_Exercise prompt_
Transcribe the document passage beginning at "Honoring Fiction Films". Stop after "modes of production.".

_Document passage_

────────────────────────────────────────

By Ray Pride Pride@moviecitynews.com

Cinema Eye Honors Announces 2015 Heterodox Award Nominees

Honoring Fiction Films that Blur the Line

December 8, 2014, New York City, NY – The Cinema Eye Honors for Nonfiction Filmmaking today announced the five nominees for its annual Cinema Eye Heterodox Award, sponsored by Filmmaker Magazine, a publication of IFP. The Cinema Eye Heterodox Award honors a narrative fiction film that imaginatively incorporates nonfiction strategies, content and/or modes of production.

The five films nominated this year for the Cinema Eye Heterodox Award are:

  • Boyhood directed by Richard Linklater

  • Heaven Knows What directed by Josh and Benny Safdie

  • A Spell to Ward off the Darkness directed by Ben Rivers and Ben Russell

  • Stop the Pounding Heart directed by Roberto Minervini

  • Under the Skin directed by Jonathan Glazer

 

These films demonstrate the porous boundaries between life’s documentation and creative storytelling, highlighting the ways in which today’s fiction filmmakers are inspired, challenged and provoked by the realities in which their dramatic constructs live. This marks the fifth year for the Heterodox Award at Cinema Eye. Previous winners of the award were Matt Porterfield’s Putty Hill (2011), Mike Mills’ Beginners (2012), Jem Cohen’s Museum Hours (2013) and Carlos Reygados’s Post Tenebras Lux (2014).

 

“These nominees prove once again that the blurred lines between fiction/non-fiction, actor/non-actor and verite/script continue to thrill and provoke,”  said Esther Robinson, Chair of the Cinema Eye Honors.  “Year five of the Heterodox award gives us farmers, loners, aliens, addicts, and adolescents.  The films ask thrillingly big questions about childhood, time, utopia, modernity, sexuality and what happens when you drop a come-hither Scarlett Johansson into the Scottish countryside with a hidden camera. “

“In this fifth year of the Heterodox Award,” said Filmmaker Magazine Editor-in-Chief Scott Macaulay, “these nominated filmmakers, using technology as varied as spy cams to old-fashioned 35mm, have created seamless blends of the real and ‘the real.’ Their films, crackling with the rhythms of life, offer inspirations out of the creative cul de sacs found in so much mainstream storytelling.”

Nine finalists for the Heterodox Award were selected in voting by the Cinema Eye Honors Nominations Committee, made up of more than 25 international programmers who specialize in nonfiction film. The nine finalists were then viewed and five nominees selected by the writers and editors of Filmmaker Magazine. A jury of filmmakers and film professionals will watch the five nominees and select a winner.  The award will be presented in January during Cinema Eye Week in New York City.

────────────────────────────────────────

_Source material_
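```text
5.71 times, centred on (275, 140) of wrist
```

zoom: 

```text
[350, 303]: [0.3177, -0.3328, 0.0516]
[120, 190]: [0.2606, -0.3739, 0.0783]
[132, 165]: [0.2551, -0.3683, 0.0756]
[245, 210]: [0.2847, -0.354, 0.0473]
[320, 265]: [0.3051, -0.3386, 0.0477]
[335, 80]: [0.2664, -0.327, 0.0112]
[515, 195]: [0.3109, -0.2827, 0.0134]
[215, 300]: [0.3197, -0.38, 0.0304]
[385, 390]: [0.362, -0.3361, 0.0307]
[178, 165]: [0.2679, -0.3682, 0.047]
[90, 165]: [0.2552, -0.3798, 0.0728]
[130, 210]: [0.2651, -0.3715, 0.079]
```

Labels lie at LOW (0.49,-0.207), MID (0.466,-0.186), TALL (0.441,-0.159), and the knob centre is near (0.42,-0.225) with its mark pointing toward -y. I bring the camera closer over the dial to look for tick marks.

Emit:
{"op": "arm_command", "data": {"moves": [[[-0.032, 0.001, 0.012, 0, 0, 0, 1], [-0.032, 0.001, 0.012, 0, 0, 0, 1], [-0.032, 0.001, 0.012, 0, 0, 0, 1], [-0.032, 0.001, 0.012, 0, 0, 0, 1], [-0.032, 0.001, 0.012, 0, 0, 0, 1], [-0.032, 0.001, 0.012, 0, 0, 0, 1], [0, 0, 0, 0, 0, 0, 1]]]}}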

────────────────────────────────────────

_Answer for this exercise_
Honoring Fiction Films that Blur the Line

December 8, 2014, New York City, NY – The Cinema Eye Honors for Nonfiction Filmmaking today announced the five nominees for its annual Cinema Eye Heterodox Award, sponsored by Filmmaker Magazine, a publication of IFP. The Cinema Eye Heterodox Award honors a narrative fiction film that imaginatively incorporates nonfiction strategies, content and/or modes of production.